(Available data):
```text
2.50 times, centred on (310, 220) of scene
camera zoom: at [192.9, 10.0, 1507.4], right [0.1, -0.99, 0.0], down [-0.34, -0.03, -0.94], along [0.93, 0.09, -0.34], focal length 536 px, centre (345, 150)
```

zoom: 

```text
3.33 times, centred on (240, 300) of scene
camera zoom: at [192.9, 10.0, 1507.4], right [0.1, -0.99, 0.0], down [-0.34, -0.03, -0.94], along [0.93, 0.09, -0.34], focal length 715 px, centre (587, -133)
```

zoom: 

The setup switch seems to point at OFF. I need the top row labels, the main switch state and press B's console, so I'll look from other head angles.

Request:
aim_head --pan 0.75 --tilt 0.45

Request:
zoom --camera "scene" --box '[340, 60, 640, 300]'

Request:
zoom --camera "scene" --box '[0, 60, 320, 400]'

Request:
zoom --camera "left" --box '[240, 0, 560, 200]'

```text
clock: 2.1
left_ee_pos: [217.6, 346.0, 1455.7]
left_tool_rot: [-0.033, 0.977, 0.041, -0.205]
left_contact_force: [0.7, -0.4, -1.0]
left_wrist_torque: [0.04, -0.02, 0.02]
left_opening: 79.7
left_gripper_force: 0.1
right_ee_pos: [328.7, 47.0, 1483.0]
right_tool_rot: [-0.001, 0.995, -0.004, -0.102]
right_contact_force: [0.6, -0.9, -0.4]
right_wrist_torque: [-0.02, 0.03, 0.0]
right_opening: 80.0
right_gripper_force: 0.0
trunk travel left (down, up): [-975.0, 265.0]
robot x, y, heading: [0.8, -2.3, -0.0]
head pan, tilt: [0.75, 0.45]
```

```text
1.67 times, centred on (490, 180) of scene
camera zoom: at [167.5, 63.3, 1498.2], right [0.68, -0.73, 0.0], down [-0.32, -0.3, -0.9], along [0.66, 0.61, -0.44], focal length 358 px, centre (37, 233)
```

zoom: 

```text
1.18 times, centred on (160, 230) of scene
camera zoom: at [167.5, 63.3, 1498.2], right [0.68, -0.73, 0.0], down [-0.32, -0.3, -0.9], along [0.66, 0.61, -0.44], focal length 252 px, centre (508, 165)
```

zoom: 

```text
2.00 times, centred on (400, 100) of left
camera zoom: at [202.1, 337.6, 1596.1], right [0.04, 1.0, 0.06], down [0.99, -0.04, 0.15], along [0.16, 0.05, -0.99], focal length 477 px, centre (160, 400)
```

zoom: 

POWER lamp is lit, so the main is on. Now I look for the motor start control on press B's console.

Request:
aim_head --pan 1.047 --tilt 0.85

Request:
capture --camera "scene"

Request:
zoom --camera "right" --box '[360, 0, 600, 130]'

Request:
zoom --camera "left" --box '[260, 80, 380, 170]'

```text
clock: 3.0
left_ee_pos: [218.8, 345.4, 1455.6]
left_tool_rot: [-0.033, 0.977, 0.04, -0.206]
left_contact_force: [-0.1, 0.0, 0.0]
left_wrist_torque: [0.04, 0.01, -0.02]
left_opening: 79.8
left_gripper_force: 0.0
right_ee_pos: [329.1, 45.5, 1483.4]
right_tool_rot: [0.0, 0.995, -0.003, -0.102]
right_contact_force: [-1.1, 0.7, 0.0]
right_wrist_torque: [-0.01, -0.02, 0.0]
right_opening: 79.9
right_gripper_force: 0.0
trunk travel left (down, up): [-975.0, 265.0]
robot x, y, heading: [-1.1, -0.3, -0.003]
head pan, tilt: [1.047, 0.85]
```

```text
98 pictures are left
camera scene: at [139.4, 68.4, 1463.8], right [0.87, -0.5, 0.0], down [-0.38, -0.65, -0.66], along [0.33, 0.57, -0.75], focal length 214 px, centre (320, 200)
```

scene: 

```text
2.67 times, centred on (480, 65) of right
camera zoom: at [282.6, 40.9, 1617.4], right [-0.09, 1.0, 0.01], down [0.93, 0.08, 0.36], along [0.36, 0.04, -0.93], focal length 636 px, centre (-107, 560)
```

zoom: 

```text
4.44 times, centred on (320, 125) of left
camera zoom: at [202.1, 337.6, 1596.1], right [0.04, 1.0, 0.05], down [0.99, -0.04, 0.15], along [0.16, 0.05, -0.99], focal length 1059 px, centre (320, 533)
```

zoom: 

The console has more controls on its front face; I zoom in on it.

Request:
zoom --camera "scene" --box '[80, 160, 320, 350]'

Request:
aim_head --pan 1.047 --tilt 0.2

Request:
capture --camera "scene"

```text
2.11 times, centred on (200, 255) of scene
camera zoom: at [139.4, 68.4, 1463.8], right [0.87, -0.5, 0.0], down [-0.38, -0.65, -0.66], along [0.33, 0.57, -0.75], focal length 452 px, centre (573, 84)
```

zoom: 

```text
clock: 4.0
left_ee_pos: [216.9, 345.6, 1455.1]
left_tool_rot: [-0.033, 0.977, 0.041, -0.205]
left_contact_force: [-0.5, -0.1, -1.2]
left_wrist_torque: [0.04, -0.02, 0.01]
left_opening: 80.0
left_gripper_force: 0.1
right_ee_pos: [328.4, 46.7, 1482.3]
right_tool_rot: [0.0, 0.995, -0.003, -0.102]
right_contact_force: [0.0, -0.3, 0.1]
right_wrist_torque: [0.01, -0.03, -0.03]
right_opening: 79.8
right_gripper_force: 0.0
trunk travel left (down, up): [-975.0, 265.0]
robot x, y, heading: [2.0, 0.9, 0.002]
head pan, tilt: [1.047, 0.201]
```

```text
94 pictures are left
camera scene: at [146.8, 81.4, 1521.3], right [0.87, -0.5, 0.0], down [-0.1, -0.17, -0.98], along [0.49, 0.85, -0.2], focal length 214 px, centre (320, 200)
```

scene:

(Stated exercise):
Type the whole listing again, unaltered.

(Solution to this problem):
```text
2.50 times, centred on (310, 220) of scene
camera zoom: at [192.9, 10.0, 1507.4], right [0.1, -0.99, 0.0], down [-0.34, -0.03, -0.94], along [0.93, 0.09, -0.34], focal length 536 px, centre (345, 150)
```

zoom: 

```text
3.33 times, centred on (240, 300) of scene
camera zoom: at [192.9, 10.0, 1507.4], right [0.1, -0.99, 0.0], down [-0.34, -0.03, -0.94], along [0.93, 0.09, -0.34], focal length 715 px, centre (587, -133)
```

zoom: 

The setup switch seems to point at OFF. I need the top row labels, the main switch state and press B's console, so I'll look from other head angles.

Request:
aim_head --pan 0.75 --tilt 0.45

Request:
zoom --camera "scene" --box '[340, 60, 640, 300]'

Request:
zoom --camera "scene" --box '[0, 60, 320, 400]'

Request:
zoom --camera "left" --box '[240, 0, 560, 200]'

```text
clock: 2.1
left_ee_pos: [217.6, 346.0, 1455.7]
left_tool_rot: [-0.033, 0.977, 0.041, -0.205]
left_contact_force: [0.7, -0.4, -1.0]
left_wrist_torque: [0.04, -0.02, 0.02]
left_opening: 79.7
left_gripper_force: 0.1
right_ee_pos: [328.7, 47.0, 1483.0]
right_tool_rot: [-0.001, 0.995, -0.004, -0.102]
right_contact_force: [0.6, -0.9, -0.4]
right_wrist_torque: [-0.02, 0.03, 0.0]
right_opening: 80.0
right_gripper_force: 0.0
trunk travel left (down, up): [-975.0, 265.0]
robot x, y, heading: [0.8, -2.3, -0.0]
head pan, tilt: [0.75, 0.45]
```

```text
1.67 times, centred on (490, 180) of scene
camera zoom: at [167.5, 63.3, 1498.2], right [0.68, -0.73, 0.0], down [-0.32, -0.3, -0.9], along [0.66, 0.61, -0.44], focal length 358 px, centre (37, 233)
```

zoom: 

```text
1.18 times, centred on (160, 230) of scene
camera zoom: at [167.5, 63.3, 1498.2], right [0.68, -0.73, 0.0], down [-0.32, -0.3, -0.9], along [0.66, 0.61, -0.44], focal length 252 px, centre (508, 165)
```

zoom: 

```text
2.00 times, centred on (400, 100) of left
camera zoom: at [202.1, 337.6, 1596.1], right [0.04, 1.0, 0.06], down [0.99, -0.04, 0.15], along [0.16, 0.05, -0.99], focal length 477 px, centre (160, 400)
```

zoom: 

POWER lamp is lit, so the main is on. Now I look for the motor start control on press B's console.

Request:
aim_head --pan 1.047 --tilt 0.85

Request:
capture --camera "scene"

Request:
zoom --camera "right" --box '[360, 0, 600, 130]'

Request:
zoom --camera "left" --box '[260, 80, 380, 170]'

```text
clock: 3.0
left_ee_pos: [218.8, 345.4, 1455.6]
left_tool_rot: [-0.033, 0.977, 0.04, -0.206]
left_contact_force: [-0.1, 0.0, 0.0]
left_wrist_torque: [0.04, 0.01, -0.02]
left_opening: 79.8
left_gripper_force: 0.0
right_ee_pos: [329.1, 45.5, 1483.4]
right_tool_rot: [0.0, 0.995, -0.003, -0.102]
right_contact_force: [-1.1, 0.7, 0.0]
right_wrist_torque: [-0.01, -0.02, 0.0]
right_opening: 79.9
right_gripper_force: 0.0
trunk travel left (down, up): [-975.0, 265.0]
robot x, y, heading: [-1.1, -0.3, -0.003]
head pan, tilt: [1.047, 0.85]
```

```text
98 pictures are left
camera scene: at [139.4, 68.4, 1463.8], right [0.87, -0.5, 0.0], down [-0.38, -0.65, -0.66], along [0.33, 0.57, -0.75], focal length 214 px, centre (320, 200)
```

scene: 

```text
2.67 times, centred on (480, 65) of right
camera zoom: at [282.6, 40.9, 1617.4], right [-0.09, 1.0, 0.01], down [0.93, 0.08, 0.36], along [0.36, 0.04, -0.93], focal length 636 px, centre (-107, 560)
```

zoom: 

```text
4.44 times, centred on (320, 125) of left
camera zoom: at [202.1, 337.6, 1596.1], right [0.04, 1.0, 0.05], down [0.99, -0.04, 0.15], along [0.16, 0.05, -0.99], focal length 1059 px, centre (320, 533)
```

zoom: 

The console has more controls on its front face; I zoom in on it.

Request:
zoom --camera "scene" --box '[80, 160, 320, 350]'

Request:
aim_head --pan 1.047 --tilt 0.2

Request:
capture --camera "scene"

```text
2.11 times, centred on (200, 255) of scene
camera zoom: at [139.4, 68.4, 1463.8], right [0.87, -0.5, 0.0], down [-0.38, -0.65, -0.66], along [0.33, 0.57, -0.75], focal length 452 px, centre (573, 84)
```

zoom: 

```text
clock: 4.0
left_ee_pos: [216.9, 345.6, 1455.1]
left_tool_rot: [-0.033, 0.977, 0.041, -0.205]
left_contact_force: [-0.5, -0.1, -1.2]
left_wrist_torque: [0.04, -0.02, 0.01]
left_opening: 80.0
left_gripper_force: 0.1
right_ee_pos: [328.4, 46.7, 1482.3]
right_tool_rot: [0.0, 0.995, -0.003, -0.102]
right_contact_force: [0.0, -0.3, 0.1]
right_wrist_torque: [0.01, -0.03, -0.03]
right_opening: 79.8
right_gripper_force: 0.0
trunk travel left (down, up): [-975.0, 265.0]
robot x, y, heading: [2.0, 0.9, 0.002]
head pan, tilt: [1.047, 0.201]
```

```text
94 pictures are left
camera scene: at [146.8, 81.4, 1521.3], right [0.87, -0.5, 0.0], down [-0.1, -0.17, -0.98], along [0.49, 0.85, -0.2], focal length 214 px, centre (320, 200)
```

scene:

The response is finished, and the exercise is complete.